> [Text excerpt]:
================
Albanian-born writer Ani Gjika is the author and literary translator of eight books and chapbooks of poetry, among them Bread on Running Waters (Fenway Press, 2013), a finalist for the 2011 Anthony Hecht Poetry Prize. Her translation from the Albanian of Luljeta Lleshanaku's Negative Space (New Directions and Bloodaxe Books, 2018) won an English PEN Award and was shortlisted for the International Griffin Poetry Prize, PEN America Award, and Best Translated Book Award. She is a graduate of Boston University's MFA program where she was a 2011 Robert Pinsky Global fellow, and GrubStreet's Memoir Incubator program, where she was a 2019 Pauline Scheer Fellow. Having taught creative writing at various universities in the U.S. and Thailand, Gjika currently teaches English as a Second Language at Framingham High School in Massachusetts.
================
> [Data excerpt]:
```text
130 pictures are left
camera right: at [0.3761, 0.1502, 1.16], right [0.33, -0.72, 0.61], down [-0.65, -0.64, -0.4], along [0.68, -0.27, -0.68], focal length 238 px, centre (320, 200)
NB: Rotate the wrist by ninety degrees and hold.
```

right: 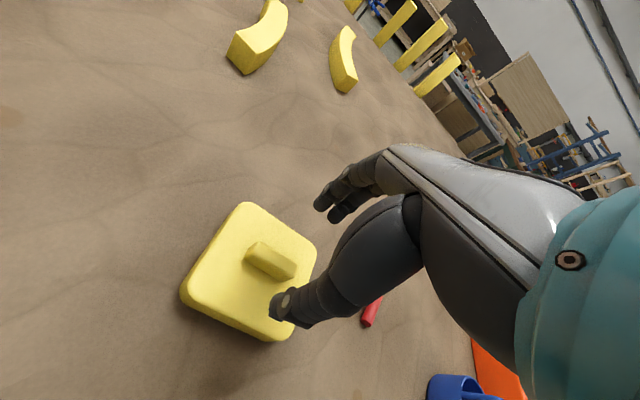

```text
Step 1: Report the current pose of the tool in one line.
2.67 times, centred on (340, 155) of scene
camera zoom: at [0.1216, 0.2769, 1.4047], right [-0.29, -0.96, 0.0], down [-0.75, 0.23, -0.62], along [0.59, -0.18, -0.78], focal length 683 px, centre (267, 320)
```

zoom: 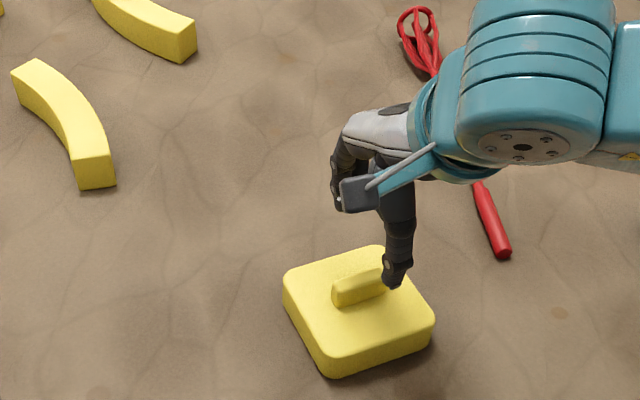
================
Please copy out the portion of the text excerpt from "Albanian-born writer Ani" to "School in Massachusetts." without changes.

Albanian-born writer Ani Gjika is the author and literary translator of eight books and chapbooks of poetry, among them Bread on Running Waters (Fenway Press, 2013), a finalist for the 2011 Anthony Hecht Poetry Prize. Her translation from the Albanian of Luljeta Lleshanaku's Negative Space (New Directions and Bloodaxe Books, 2018) won an English PEN Award and was shortlisted for the International Griffin Poetry Prize, PEN America Award, and Best Translated Book Award. She is a graduate of Boston University's MFA program where she was a 2011 Robert Pinsky Global fellow, and GrubStreet's Memoir Incubator program, where she was a 2019 Pauline Scheer Fellow. Having taught creative writing at various universities in the U.S. and Thailand, Gjika currently teaches English as a Second Language at Framingham High School in Massachusetts.